Source text:
——————————

It was a jam session that rivaled if not beat the original in December 1956 when four music legends -- Johnny Cash, Jerry Lee Lewis, Carl Perkins and Elvis Presley -- got together with the grandfather of rock ’n’ roll, Sam Phillips, at the former auto-parts garage Sam turned into Sun Records.
The four actor-musicians do their namesakes proud, and Robert Lyons’ guitar work as Carl and Martin Kaye’s acrobatic antics at the piano as Jerry Lee leave one aching for the Golden Oldie days before hip-hop and electronic dance music. (Our Q+A with Robert was posted on Tuesday.)
It’s unfair to single out one performer, but I must give a rare rave to Martin, not because he hails from my old hometown of Manchester, England, but because his interpretation of Jerry Lee is electrifying. He should be made an honorary member of the Rock and Roll Hall of Fame. It’s as if he’s plugged into a socket that pumps mega-volts through his shaking system. “Great Balls of Fire” indeed as he plays piano upside down and backward!

——————————

Data provided:
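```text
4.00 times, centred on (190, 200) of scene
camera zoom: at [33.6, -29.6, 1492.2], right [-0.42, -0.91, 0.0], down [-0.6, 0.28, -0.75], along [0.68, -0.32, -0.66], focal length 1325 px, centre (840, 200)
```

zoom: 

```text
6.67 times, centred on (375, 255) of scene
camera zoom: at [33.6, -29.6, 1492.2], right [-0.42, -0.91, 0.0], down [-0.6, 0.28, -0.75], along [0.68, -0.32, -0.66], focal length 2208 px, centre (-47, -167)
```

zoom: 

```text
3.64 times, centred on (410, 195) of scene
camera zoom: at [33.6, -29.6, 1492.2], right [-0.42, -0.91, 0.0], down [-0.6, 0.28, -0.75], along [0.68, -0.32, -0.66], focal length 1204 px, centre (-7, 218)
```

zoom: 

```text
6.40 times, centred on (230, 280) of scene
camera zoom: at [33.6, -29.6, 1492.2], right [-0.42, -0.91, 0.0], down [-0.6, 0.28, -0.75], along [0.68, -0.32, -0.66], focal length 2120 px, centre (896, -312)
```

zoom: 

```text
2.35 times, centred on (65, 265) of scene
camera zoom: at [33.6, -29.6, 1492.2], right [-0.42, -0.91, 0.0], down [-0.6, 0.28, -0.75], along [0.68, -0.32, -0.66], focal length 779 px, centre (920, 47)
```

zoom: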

——————————

Instructions:
(1) Copy the part of the source text from the words "The four actor-musicians" through the words "down and backward!".
(2) Extend the source text, starting right after its last sentence.

The responses:
(1)
The four actor-musicians do their namesakes proud, and Robert Lyons’ guitar work as Carl and Martin Kaye’s acrobatic antics at the piano as Jerry Lee leave one aching for the Golden Oldie days before hip-hop and electronic dance music. (Our Q+A with Robert was posted on Tuesday.)
It’s unfair to single out one performer, but I must give a rare rave to Martin, not because he hails from my old hometown of Manchester, England, but because his interpretation of Jerry Lee is electrifying. He should be made an honorary member of the Rock and Roll Hall of Fame. It’s as if he’s plugged into a socket that pumps mega-volts through his shaking system. “Great Balls of Fire” indeed as he plays piano upside down and backward!

(2)
Benjamin Hale, onetime the understudy for Raoul in “Phantom -- the Las Vegas Spectacular” at The Venetian, scores big as Johnny Cash, and it’s a voice so low, Trace Adkins would stoop to find it. Tyler Hunter’s performance as Elvis is masterful, and you’d swear, with closed eyes, you were listening to the original. Felice Garcia as Elvis’ girlfriend Dyane is one smoking-hot fevered singer in her own right. When she kicks up her heels draped over the piano, with Martin pounding the keys beneath her, it’s a magical moment.
Cirque du Soleil directors should’ve seen this show before they mounted “Viva Elvis” at Aria. This is tight and concise, and narrator Marc Donovan as Sam holds you under his spell with the storytelling from the immortal night, something the Colonel’s script in “Viva Elvis” never permitted.
This is a powerful, captivating story filled with showbiz insecurity, violated contracts, business intrigue, good and bad deals -- and the fireworks are woven together in a delicious million-dollar tale. Call it “Downtown Abbey” or “The Young and the Restless” of Memphis now on The Strip.
Onstage backup musicians Mikey Hachey and Jim Belk on bass and drums are platinum perfect in their roles. When Mikey’s bass becomes a ladder for Carl to jump up on as Jerry Lee leaps to the top of his piano, you know there’s a “Whole Lotta Shakin’ Going’ On.” For people walking outside on the Strip, it’s the equivalent of a magnitude-3.5 earthquake in its own right every night.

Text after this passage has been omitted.